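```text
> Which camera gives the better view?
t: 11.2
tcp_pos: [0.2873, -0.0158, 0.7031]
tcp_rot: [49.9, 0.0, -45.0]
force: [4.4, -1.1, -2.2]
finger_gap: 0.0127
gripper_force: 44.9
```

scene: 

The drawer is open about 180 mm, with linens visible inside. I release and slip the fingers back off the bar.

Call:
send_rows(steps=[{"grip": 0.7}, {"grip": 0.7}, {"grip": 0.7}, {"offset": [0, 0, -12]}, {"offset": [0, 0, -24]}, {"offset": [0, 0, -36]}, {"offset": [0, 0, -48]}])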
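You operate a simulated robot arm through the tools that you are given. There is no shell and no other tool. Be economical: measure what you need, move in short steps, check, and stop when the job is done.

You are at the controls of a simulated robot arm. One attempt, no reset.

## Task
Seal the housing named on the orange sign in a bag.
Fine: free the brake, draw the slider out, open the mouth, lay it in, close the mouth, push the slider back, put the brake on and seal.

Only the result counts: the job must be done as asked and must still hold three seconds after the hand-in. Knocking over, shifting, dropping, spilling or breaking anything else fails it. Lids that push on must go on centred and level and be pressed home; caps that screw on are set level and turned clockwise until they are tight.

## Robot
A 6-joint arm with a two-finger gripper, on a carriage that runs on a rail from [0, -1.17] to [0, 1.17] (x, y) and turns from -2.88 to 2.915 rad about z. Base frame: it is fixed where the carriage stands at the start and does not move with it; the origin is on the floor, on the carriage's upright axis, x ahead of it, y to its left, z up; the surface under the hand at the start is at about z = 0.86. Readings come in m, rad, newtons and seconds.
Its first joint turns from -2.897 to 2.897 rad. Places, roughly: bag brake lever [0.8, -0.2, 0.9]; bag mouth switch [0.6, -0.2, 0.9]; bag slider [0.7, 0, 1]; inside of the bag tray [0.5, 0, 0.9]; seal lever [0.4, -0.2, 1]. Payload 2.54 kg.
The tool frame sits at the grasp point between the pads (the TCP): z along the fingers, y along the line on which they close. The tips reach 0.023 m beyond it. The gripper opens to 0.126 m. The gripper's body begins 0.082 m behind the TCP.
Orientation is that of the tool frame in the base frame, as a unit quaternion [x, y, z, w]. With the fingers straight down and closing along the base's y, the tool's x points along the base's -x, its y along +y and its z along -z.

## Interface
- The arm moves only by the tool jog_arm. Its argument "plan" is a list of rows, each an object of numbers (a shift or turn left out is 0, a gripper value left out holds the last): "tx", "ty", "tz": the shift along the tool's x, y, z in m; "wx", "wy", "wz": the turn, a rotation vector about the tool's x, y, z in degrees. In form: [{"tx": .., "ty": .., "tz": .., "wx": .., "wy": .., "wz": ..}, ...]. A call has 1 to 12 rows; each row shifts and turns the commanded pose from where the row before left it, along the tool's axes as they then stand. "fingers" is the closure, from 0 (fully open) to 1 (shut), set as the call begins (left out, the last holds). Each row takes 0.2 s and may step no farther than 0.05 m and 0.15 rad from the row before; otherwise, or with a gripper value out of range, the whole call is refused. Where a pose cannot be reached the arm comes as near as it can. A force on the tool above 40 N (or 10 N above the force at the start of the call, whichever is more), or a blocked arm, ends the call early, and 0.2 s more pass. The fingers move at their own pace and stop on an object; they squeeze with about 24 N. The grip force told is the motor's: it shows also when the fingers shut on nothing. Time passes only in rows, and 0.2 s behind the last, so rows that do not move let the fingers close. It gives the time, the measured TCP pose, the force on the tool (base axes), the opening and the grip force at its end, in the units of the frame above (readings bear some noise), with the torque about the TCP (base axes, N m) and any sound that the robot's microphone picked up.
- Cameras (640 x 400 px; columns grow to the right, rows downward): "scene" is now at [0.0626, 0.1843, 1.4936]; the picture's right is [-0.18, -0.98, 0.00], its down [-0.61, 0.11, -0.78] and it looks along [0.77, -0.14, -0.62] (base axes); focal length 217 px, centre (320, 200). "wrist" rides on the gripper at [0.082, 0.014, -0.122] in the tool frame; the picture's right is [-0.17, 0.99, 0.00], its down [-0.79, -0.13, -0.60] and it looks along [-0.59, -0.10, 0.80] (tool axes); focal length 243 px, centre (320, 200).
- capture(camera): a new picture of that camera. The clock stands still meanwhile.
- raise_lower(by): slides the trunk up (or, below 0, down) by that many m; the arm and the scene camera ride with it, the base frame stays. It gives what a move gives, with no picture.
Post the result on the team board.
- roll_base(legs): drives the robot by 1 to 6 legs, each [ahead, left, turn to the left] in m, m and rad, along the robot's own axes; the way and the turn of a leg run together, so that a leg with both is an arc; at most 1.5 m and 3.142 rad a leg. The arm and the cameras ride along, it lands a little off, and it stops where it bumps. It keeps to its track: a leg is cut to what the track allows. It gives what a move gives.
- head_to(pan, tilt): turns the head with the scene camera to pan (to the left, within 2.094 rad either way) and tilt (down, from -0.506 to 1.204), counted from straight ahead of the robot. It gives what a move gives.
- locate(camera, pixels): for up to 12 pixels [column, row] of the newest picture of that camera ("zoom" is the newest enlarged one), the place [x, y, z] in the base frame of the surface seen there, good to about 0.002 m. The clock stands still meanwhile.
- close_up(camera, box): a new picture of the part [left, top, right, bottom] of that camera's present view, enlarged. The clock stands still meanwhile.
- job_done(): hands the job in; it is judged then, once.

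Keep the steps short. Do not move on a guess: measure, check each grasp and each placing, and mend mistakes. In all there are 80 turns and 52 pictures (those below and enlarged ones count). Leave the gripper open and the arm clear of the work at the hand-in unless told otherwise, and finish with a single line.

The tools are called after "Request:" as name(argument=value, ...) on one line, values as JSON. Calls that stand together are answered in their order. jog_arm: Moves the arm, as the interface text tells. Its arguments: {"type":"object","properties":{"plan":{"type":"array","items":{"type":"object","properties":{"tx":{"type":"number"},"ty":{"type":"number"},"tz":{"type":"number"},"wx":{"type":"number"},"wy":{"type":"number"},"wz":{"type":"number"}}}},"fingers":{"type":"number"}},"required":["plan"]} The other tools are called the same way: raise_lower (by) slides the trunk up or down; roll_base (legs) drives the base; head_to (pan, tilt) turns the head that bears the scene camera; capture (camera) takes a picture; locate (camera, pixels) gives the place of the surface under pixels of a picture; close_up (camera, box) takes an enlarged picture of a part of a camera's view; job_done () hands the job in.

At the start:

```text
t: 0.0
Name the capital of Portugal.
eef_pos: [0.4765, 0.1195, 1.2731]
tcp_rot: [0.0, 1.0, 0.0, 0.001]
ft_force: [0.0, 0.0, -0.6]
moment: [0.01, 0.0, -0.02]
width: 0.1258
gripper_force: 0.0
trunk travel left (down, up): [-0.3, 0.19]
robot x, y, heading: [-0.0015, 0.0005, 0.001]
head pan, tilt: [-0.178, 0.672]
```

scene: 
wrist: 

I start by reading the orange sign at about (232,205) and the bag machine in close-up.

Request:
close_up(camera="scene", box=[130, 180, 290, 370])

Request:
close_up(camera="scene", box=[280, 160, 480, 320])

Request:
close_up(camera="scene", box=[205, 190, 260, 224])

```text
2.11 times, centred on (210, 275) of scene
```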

=====

## SELECTED EXTRACT:
India’s real estate market is poised for an explosive growth trajectory, with valuations projected to nearly triple from US $332.85 billion in 2025 to around US $985.8 billion by 2030, implying a stunning 24.25% compound annual growth rate (CAGR). This surge is fuelled by a multifaceted boom: a strong residential recovery, expanding commercial leasing and rapid development in Tier‑II and III cities.
Key drivers include urbanisation trends, supportive government initiatives like RERA and smart‑city schemes, and favourable financing, especially after recent repo‑rate cuts that have driven home‑loan rates below 8. Rising demand from the IT/ITES workforce in tech hubs like Bengaluru, Hyderabad and Pune has further propelled mid‑market and affordable housing segments.

=====

## REQUIREMENT 1:
I need one stretch of the selected extract verbatim, from "Key drivers include" to "affordable housing segments.".
## REQUIREMENT 2:
Continue the selected extract from where it stops.

## WRITTEN REPLY 1:
Key drivers include urbanisation trends, supportive government initiatives like RERA and smart‑city schemes, and favourable financing, especially after recent repo‑rate cuts that have driven home‑loan rates below 8. Rising demand from the IT/ITES workforce in tech hubs like Bengaluru, Hyderabad and Pune has further propelled mid‑market and affordable housing segments.

## WRITTEN REPLY 2:
On the commercial side, demand for office and retail space is rising alongside India’s broader economic momentum, encouraging developers to scale up leasing activity . Meanwhile, Tier‑II cities are emerging as hotspots, offering more affordable land and rising infrastructure investment, factors that intensify the nationwide uplift.
In summary, India’s real estate sector is undergoing a structural transformation, underpinned by regulatory reforms, financing tailwinds, urban expansion and economic diversification. These combined forces position the market for an unprecedented rise toward the $1 trillion milestone by 2030.